▶ [Tasks to complete]:
[a] I need one stretch of the text shown verbatim, from "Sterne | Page" to "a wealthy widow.".
[b] Carry the text shown on from its last sentence.

▶ [Collected material]:

==============================

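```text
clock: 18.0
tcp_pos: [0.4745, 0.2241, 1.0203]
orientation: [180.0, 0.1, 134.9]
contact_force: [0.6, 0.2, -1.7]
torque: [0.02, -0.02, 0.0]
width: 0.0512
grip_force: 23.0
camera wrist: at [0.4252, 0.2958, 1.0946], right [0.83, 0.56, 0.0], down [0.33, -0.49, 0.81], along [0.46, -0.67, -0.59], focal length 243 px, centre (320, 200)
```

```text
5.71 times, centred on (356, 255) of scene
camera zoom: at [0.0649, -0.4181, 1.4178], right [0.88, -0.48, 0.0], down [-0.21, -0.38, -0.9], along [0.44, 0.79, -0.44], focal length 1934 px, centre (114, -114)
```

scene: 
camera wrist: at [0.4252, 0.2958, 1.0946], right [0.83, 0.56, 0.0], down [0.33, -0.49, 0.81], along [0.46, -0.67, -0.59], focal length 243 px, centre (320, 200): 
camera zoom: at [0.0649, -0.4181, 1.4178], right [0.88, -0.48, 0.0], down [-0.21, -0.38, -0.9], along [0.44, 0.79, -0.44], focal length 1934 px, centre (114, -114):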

==============================

▶ [Text shown]:
Sterne | Page 2

H.D. Traill
to have "anticipated the labours"
of the biographer--"my birthday was ominous to my poor father, who
was the day after our arrival, with many other brave officers, broke and
sent adrift into the wide world with a wife and two children."
Roger Sterne, however, now late ensign of the 34th, or Chudleigh's
regiment of foot, was after all in less evil case than were many,
probably, of his comrades. He had kinsmen to whom he could look for,
at any rate, temporary assistance, and his mother was a wealthy widow.
The Sternes, originally of a Suffolk stock, had passed from that county
to Nottinghamshire, and thence into Yorkshire, and were at this time a
family of position and substance in the last-named county. Roger's
grandfather had been Archbishop of York, and a man of more note, if
only through the accident of the times upon which he fell, than most of
the incumbents of that see. He had played an exceptionally energetic

part even for a Cavalier prelate in the great political struggle of the
seventeenth century, and had suffered with fortitude and dignity in the
royal cause. He had, moreover, a further claim to distinction in having
been treated with common gratitude at the Restoration by the son of the
monarch whom he had served. As Master of Jesus College, Cambridge,
he had "been active in sending the University plate to his Majesty," and
for this offence he was seized by Cromwell and carried in military
custody to London, whence, after undergoing imprisonment in various
goals, and experiencing other forms of hardship, he was at length
permitted to retire to an obscure retreat in the country, there to
commune with himself until that tyranny should be overpast. On the
return of the exiled Stuarts Dr. Sterne was made Bishop of Carlisle, and
a few years later was translated to the see of York. He lived to the age
of eighty-six, and so far justified Burnet's accusation against him of
"minding chiefly enriching himself," that he seems to have divided no
fewer than four landed estates among his children. One of these, Simon
Sterne, a younger son of the Archbishop, himself married an heiress,
the daughter of Sir Roger Jaques of Elvington; and Roger, the father of
Laurence Sterne, was the seventh and youngest of the issue of this
marriage. At the time when the double misfortune above recorded
befell him at the hands of Lucina and the War Office, his father had
been some years dead; but Simon Sterne's widow was still mistress of
the property which she had brought with her at her marriage, and to
Elvington, accordingly, "as soon," writes Sterne, "as I was able to be
carried," the compulsorily retired ensign betook himself with his wife
and his two children. He was not, however, compelled to remain long
dependent on his mother. The ways of the military authorities were as
inscrutable to the army of that day as they are in our day to our own.

==============================

▶ [Results in order]:
[a]
Sterne | Page 2

H.D. Traill
to have "anticipated the labours"
of the biographer--"my birthday was ominous to my poor father, who
was the day after our arrival, with many other brave officers, broke and
sent adrift into the wide world with a wife and two children."
Roger Sterne, however, now late ensign of the 34th, or Chudleigh's
regiment of foot, was after all in less evil case than were many,
probably, of his comrades. He had kinsmen to whom he could look for,
at any rate, temporary assistance, and his mother was a wealthy widow.

[b]
Before a year had passed the regiment was ordered to be re-established,
and "our household decamped with bag and baggage for Dublin." This
was in the autumn of 1714, and from that time onward, for some eleven
years, the movements and fortunes of the Sterne family, as detailed in
the narrative of its most famous member, form a history in which the
ludicrous struggles strangely with the pathetic.
A husband, condemned to be the Ulysses-like plaything of adverse
gods at the War Office; an indefatigably prolific wife; a succession of

weak and ailing children; misfortune in the seasons of journeying;
misfortune in the moods of the weather by sea and land--under all this
combination of hostile chances and conditions was the struggle to be
carried on. The little household was perpetually "on the move"--a little
household which was always becoming and never remaining
bigger--continually increased by births, only to be again reduced by
deaths--until the contest between the deadly hardships of travel and the
fatal fecundity of Mrs. Sterne was brought by events to a natural close.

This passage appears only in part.